De draagkracht van de vrouw5.21 Het hof heeft een berekening gemaakt aan de hand van de beschikbare gegevens. Het hof verwijst naar de aan deze beschikking gehechte en door de griffier van het hof gewaarmerkte berekening en merkt ter toelichting het volgende op.
* het inkomen5.22 Uit de door de vrouw ingediende stukken blijkt dat de vrouw met ingang van
11 februari 2019 een WIA-uitkering heeft van € 3.495,44 bruto per maand inclusief vakantiegeld. Na twee maanden, met ingang van 11 april 2019, is die uitkering lager (van 75% naar 70%) namelijk € 3.262,41 bruto per maand inclusief vakantiegeld. Om proceseconomische redenen heeft het hof voor de hele periode gerekend met het laatstgenoemd bedrag.
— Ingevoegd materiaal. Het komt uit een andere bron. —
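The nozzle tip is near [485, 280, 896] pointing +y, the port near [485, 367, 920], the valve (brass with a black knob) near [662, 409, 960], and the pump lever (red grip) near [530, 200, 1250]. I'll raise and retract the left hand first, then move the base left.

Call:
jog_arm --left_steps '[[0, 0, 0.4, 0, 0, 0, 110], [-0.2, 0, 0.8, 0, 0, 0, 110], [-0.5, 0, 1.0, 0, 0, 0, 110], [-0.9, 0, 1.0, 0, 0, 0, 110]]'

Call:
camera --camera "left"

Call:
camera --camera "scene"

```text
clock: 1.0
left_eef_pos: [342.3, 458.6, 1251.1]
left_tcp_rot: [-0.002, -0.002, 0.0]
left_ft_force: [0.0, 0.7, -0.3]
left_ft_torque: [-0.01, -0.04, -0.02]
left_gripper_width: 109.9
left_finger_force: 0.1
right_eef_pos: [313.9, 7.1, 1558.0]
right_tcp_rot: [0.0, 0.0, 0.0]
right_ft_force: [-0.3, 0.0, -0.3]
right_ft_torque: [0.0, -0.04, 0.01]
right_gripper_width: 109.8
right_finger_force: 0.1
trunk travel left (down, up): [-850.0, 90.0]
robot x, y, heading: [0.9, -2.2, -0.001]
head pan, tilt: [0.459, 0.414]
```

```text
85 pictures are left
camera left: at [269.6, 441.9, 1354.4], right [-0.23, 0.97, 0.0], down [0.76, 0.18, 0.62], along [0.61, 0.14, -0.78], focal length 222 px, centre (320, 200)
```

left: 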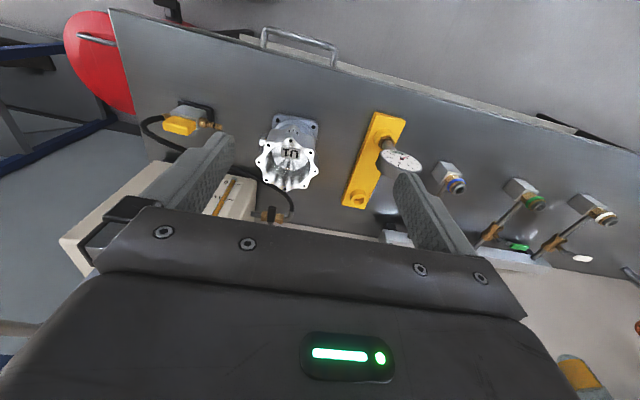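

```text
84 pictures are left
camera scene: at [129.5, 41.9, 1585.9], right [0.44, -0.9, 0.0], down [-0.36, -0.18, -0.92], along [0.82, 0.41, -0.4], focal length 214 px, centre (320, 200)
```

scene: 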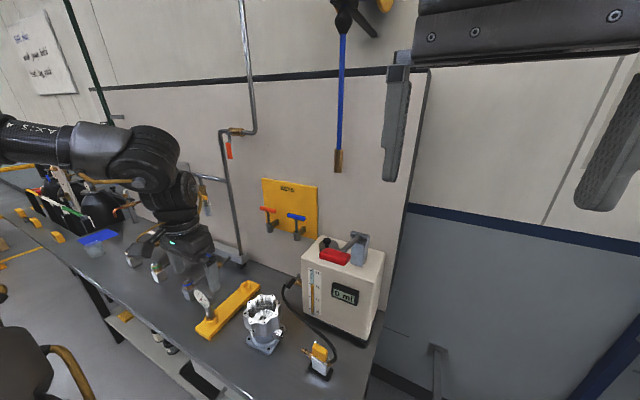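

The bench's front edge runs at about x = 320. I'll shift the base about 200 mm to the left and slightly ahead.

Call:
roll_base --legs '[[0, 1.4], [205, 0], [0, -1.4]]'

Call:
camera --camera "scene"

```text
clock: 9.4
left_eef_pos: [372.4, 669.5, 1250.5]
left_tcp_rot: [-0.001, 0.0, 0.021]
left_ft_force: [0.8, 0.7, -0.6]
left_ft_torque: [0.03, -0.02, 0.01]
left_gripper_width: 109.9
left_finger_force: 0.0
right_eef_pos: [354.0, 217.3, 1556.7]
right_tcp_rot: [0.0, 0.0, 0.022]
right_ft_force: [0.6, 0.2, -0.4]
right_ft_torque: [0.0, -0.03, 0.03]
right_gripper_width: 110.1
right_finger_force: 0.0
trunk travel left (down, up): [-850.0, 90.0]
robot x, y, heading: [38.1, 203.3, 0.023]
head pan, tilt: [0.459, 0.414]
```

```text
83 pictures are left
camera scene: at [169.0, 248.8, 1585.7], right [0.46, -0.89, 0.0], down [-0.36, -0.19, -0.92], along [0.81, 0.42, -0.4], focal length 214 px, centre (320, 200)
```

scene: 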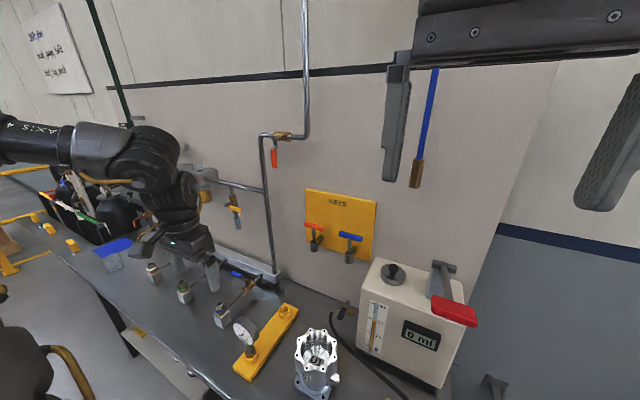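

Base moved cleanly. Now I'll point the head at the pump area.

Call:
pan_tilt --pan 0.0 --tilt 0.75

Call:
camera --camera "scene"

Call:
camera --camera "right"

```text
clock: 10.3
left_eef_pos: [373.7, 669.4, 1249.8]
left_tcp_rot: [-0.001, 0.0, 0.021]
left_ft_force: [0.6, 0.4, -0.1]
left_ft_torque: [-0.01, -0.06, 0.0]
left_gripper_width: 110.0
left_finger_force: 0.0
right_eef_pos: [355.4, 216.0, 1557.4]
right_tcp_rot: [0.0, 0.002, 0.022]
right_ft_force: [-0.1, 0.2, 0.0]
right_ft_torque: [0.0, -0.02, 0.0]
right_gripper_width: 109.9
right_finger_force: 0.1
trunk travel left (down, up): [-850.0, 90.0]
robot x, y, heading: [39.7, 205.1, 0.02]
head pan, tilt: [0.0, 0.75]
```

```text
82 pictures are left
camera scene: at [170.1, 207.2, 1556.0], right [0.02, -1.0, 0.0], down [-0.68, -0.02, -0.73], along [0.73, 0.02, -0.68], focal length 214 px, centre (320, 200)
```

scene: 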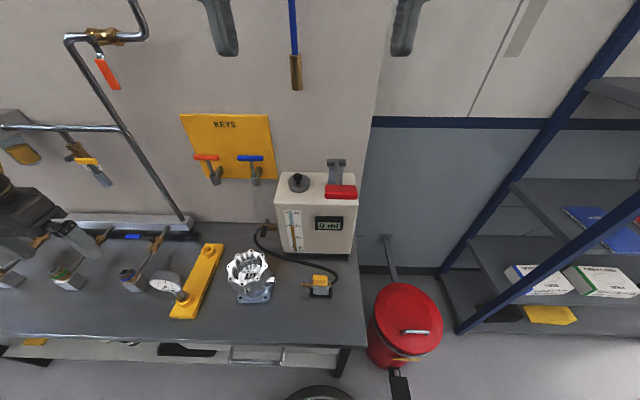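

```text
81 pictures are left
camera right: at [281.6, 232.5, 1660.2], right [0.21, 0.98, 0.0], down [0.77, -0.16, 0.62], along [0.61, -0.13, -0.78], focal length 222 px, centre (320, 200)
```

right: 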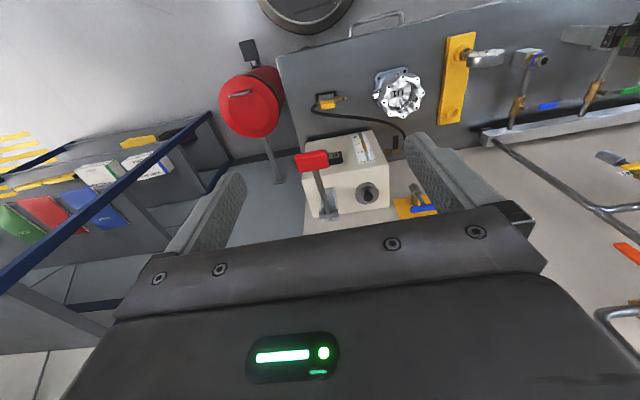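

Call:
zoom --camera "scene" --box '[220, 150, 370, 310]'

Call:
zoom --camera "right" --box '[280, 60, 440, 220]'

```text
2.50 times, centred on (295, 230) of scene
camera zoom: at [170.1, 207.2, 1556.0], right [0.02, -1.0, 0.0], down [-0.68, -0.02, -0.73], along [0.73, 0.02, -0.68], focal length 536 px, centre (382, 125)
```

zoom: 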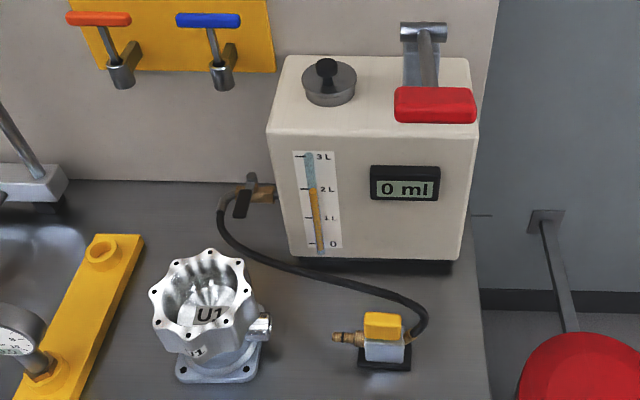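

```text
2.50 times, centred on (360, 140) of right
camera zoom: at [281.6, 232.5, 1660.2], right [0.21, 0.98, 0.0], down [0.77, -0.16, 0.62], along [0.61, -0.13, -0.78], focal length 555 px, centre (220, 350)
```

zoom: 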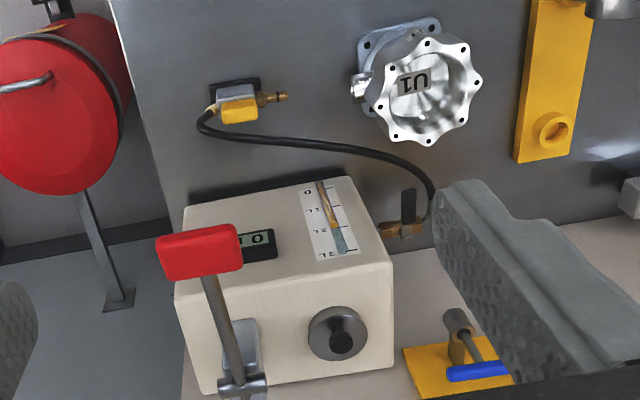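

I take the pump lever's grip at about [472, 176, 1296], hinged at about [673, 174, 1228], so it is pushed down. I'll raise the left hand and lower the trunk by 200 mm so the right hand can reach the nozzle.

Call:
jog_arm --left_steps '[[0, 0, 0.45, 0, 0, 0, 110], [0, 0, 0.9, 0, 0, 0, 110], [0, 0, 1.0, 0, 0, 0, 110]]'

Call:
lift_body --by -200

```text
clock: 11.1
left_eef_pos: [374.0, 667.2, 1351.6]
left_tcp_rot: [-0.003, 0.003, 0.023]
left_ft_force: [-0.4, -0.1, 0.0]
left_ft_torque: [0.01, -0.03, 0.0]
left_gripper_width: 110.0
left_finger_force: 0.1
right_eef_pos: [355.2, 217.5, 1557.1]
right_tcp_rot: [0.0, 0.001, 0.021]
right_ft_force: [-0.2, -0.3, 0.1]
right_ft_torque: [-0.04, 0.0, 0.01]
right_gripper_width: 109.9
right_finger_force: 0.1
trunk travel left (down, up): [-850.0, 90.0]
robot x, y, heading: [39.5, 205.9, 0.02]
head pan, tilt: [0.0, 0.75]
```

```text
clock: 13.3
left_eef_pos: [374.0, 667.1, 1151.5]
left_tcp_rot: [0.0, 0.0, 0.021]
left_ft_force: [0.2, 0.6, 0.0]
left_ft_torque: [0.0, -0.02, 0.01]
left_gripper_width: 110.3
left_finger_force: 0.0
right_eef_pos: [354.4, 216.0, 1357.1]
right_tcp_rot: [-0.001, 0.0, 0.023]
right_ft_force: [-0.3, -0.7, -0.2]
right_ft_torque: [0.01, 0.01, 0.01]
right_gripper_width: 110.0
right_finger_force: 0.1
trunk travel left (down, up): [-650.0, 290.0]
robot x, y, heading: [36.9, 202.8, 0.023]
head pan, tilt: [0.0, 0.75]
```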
Vast staat verder dat de vrouw een transitievergoeding heeft ontvangen ter hoogte van € 30.000,- netto (juni 2019). Het hof vindt het met het oog op haar onderhoudsverplichting jegens de man redelijk dat de vrouw daarvan twee derde deel aanwendt om gedurende vier jaren, te rekenen vanaf de ingangsdatum, haar inkomen aan te vullen, dus met een bedrag van € 417,- netto per maand. Het hof zal niet reeds nu een afzonderlijke berekening maken voor de periode na die vier jaar omdat intussen wijzigingen van omstandigheden kunnen optreden.
* de lasten5.23 De vrouw heeft toegelicht dat zij bij haar ouders is ingetrokken en dat zij het liefst zo snel mogelijk weer op zichzelf gaat wonen. Het hof zal ook aan de zijde van de vrouw, in aanmerking genomen dat de man dat ook voor zichzelf redelijk vindt, rekening houden met een bedrag van € 1.000,- per maand voor de op korte termijn voorzienbare toekomstige lasten zoals bijvoorbeeld voor eigen woonruimte en vervoer. Daarnaast heeft het hof bij gebrek aan actuele gegevens rekening gehouden met een (geschat) bedrag van € 160,- per maand voor premie ziektekosten.
5.24
Uit de berekening volgt dat de vrouw een draagkracht voor partneralimentatie heeft van € 619,- per maand inclusief fiscaal voordeel. Het hof zal dat bedrag vaststellen als zijnde de door de vrouw aan de man verschuldigde partneralimentatie.
Het verzoek tot limitering5.25 Het verzoek van de vrouw om, voor het geval zij partneralimentatie aan de man verschuldigd zal zijn, de duur van die onderhoudsverplichting (op de voet van artikel 1:157 lid 3 BW) te limiteren, zal het hof afwijzen. Ook hier past het hof terughoudendheid. Gelet op de omstandigheden van het geval en die van de man in het bijzonder – waaronder zijn leeftijd, arbeidsverleden, gezondheid en de duur van het huwelijk – ziet het hof geen reden voor limitering. In het algemeen wordt vaststelling van een onderhoudsverplichting voor een bepaalde termijn redelijk geacht indien met voldoende zekerheid en op goede gronden mag worden verwacht dat de onderhoudsgerechtigde na afloop van de voor de alimentatie bepaalde termijn op een voor deze passende wijze in eigen levensonderhoud zal kunnen voorzien. Hoewel de vrouw van mening is dat de man binnen de termijn van één jaar ervoor kan zorgen dat hij in zijn eigen levensonderhoud kan voorzien, is dat gelet op hetgeen eerder is overwogen op dit moment, meer dan een jaar na inschrijving van de echtscheidings- beschikking, nog niet het geval. Of dat binnen afzienbare tijd anders zal zijn acht het hof te ongewis.

6.De slotsom

Op grond van hetgeen hiervoor is overwogen zal het hof beslissen als hierna vermeld.

7.De beslissing

Het hof, beschikkende in het principaal en het voorwaardelijk incidenteel hoger beroep:
vernietigt de beschikking van de rechtbank Noord-Nederland, locatie Leeuwarden, van
24 juli 2019 voor zover het de beslissing over de partneralimentatie betreft,
en in zoverre opnieuw rechtdoende:
bepaalt dat de vrouw met ingang van 18 maart 2019 een uitkering tot levensonderhoud aan de man dient te voldoen van € 619,- bruto per maand, telkens bij vooruitbetaling te voldoen voor zover de termijnen nog niet zijn verstreken;
verklaart deze beschikking uitvoerbaar bij voorraad;
wijst het meer of anders verzochte af.
Deze beschikking is gegeven door mrs. C. Koopman, E.B.E.M. Rikaart-Gerard en J.G. Knot, bijgestaan door mr. A.J.Th. Harkema als griffier en is op 12 november 2020 in het openbaar uitgesproken.